- **CHALLENGE**: Gather, from the data below, each line in which the word "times" occurs.

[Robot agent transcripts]
☆ ☆ ☆ ☆

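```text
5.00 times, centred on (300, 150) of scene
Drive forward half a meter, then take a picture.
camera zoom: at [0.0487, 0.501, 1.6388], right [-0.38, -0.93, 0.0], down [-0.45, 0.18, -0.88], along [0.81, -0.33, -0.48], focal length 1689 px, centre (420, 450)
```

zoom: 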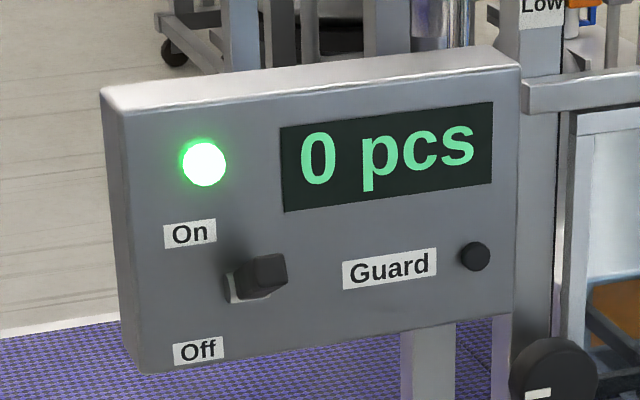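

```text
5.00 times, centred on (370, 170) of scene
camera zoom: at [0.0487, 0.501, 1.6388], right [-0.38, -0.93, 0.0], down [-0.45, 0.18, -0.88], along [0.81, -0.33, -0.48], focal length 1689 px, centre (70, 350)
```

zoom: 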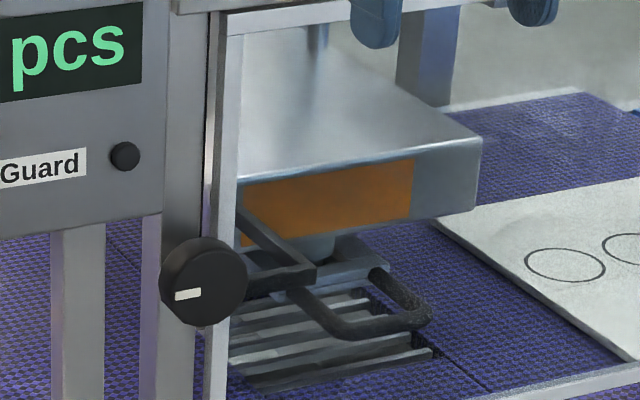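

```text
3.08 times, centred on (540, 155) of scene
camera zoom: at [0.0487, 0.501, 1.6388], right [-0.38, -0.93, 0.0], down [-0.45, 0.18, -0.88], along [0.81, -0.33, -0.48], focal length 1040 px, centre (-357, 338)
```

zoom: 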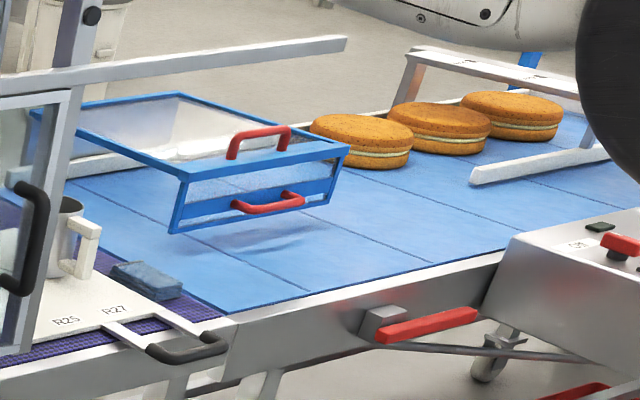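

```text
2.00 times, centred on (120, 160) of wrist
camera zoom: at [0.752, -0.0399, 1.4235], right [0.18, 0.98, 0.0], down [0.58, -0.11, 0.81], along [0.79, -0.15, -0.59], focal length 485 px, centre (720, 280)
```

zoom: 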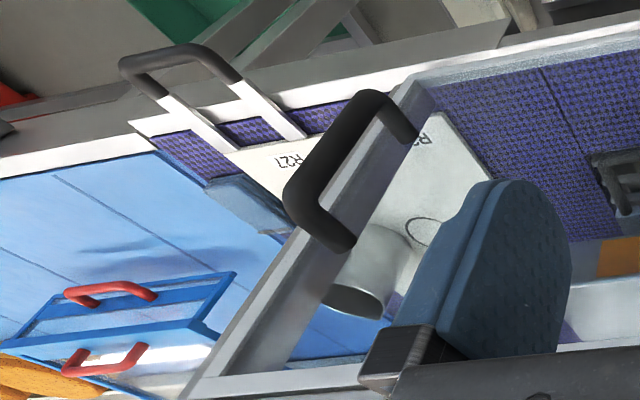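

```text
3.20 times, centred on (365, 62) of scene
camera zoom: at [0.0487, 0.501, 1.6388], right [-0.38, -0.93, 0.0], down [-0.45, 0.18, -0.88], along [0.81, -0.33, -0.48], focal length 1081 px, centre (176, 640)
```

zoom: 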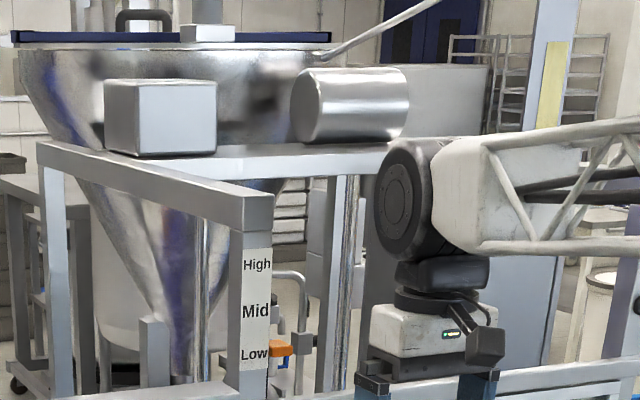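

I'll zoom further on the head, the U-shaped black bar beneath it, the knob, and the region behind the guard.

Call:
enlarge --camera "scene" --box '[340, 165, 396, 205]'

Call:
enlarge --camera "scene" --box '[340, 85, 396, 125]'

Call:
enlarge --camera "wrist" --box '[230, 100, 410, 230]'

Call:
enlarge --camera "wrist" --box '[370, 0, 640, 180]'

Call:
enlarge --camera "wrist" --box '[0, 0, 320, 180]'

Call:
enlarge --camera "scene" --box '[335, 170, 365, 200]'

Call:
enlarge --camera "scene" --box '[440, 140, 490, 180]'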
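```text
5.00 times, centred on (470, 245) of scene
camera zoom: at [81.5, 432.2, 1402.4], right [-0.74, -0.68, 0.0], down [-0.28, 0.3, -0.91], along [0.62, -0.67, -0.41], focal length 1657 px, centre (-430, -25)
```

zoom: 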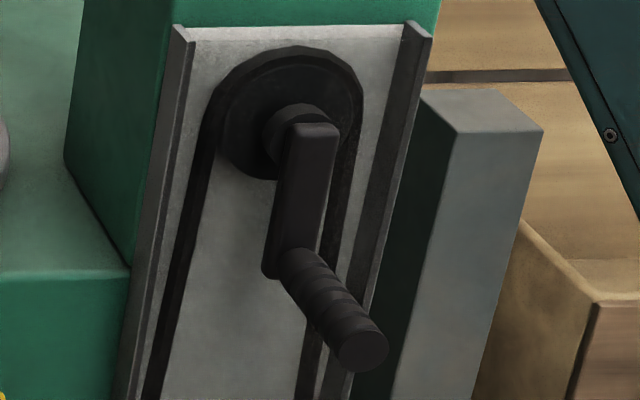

☆ ☆ ☆ ☆

- **ANSWER TO THE EXERCISE**:
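5.00 times, centred on (300, 150) of scene
5.00 times, centred on (370, 170) of scene
3.08 times, centred on (540, 155) of scene
2.00 times, centred on (120, 160) of wrist
3.20 times, centred on (365, 62) of scene
5.00 times, centred on (470, 245) of scene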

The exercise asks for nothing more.